Cette thèse a été systématisée dans le livre du juriste et rentier suisse Johann Jakob Bachofen, publié en 1861 : Le Droit maternel. Recherche sur la gynécocratie de l’Antiquité dans sa nature religieuse et juridique. Bachofen y prête aux femmes un rôle de domestication de la sexualité : elles auraient discipliné les appétits bestiaux des hommes ! Mais ceux-ci auraient ensuite pris le pouvoir pour ne plus le lâcher. »

Quand Demoule invente… le patriarcat primitif…

« Qui a inventé la domination masculine ? » demande Jean-Paul Demoule, dans « Les dix millénaires oubliés »}

Dans cet ouvrage, Demoule semble d’abord donner crédit à l’idée de l’ « invention » de la domination masculine, ce qui sous-entend qu’à un stade donné du développement des sociétés humaines, le matriarcat ancien aurait été renversé.

« Des mythes anciens chez les Papous de Nouvelle-Guinée, mais aussi dans bien d’autres régions du monde, l’attestent : à l’origine, ce sont les femmes qui avaient le pouvoir. »

Sauf que Demoule combat l’idée d’une histoire du développement des sociétés humaines passant par des stades progressifs. Il ne combat pas seulement sa continuité mais la notion même de développement issu d’une nécessité, d’un déterminisme économique et social !!! Et pas seulement à propos du passage du matriarcat au patriarcat…

Suivant en cela Testart, Demoule récuse l’idée de déesses qui auraient partout précédé les dieux. Certes, on retrouve des statuettes représentant des femmes avec des organes sexuels hyperthrophiés. Eh bien, cela prouve l’obsession sexuelle des hommes !

« Ainsi la sexualité semble fortement présente dans les préoccupations de ces sociétés de chasseurs-cueilleurs… »

Ces statuettes reflèteraient, pour lui, « un point de vue essentiellement masculin, préoccupé par la compréhension et le contrôle de la sexualité féminine. »
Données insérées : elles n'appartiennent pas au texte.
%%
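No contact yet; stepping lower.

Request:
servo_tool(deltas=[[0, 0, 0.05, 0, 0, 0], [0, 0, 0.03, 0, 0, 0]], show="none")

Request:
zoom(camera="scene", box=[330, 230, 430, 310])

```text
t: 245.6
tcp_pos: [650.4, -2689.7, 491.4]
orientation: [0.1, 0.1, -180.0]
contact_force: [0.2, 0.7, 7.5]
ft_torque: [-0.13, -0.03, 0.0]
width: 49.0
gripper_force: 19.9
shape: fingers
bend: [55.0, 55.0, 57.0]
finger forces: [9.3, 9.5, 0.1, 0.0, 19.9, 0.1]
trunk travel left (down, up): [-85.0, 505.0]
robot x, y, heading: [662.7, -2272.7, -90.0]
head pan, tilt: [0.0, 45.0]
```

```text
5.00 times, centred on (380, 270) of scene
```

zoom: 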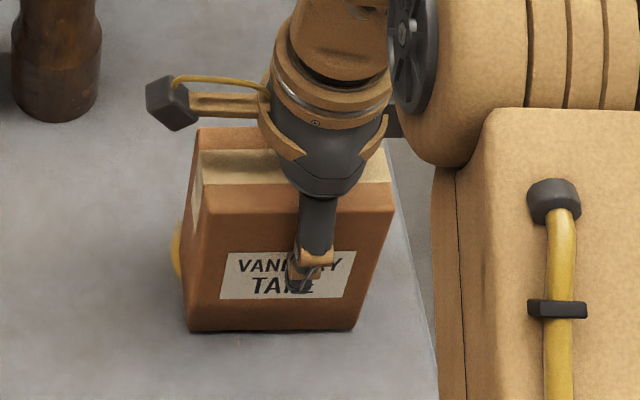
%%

« Les plus anciennes représentations humaines paléolithiques, les Vénus déjà évoquées aux caractères sexuels outrageusement exagérés (seins, sexe, fesses) révèlent beaucoup plus un regard masculin sur la femme érotisée qu’une préoccupation féminine touchant à la fécondité. »

Il écrit encore :

« Il est difficile de ne pas voir dans ces statuettes l’écho des préoccupations que nous ont transmises les mythes des Grecs, des Hébreux ou des Papous, tels que nous venons de les voir : les femmes sont pour les hommes des objets permanents de désir (et par ailleurs indispensables à la perpétuation de la société) et incarnent même le désir dans ce qu’il a de plus fondamental. »

On en est à se demander si ce qui se manifeste là n’est pas le scientifique mais simplement l’homme, à savoir le mâle, monsieur Demoule. C’est bel et bien en mâle qu’il pense que ce sont les femmes qui sont indispensables à la perpétuation de la société (pas l’homme ?!!!) ; il pense que les femmes sont l’objet de désir (pas les hommes pour les femmes ?!!!) ; il pense que les femmes sont l’incarnation du désir (pas les hommes ?!!!) ; il pense que les préoccupations actuelles des hommes sont les mêmes que celles des anciennes sociétés (les préoccupations actuelles des… hommes seulement ?!!! Pas celles des femmes féministes, tiens donc !!!).

On retrouve donc l’homme, au sens masculin du terme, dans l’archéologue ?!!!

En fait, le point de vue de Demoule va beaucoup plus loin : il récuse en totalité la thèse d’un ancien matriarcat, comme étape de l’évolution de la société humaine :

« Depuis le temps de Bachofen et de Morgan, les enquêtes ethnographiques ont quadrillé le monde entier et les ethnologues onr recensé dans l’ensemble du monde environ dix mille sociétés humaines, passées ou présentes. Dans aucune les femmes n’ont le pouvoir politique, ou même un pouvoir comparable à celui des hommes, même si l’oppression qu’elles subissent est à des degrés variables selon les sociétés. »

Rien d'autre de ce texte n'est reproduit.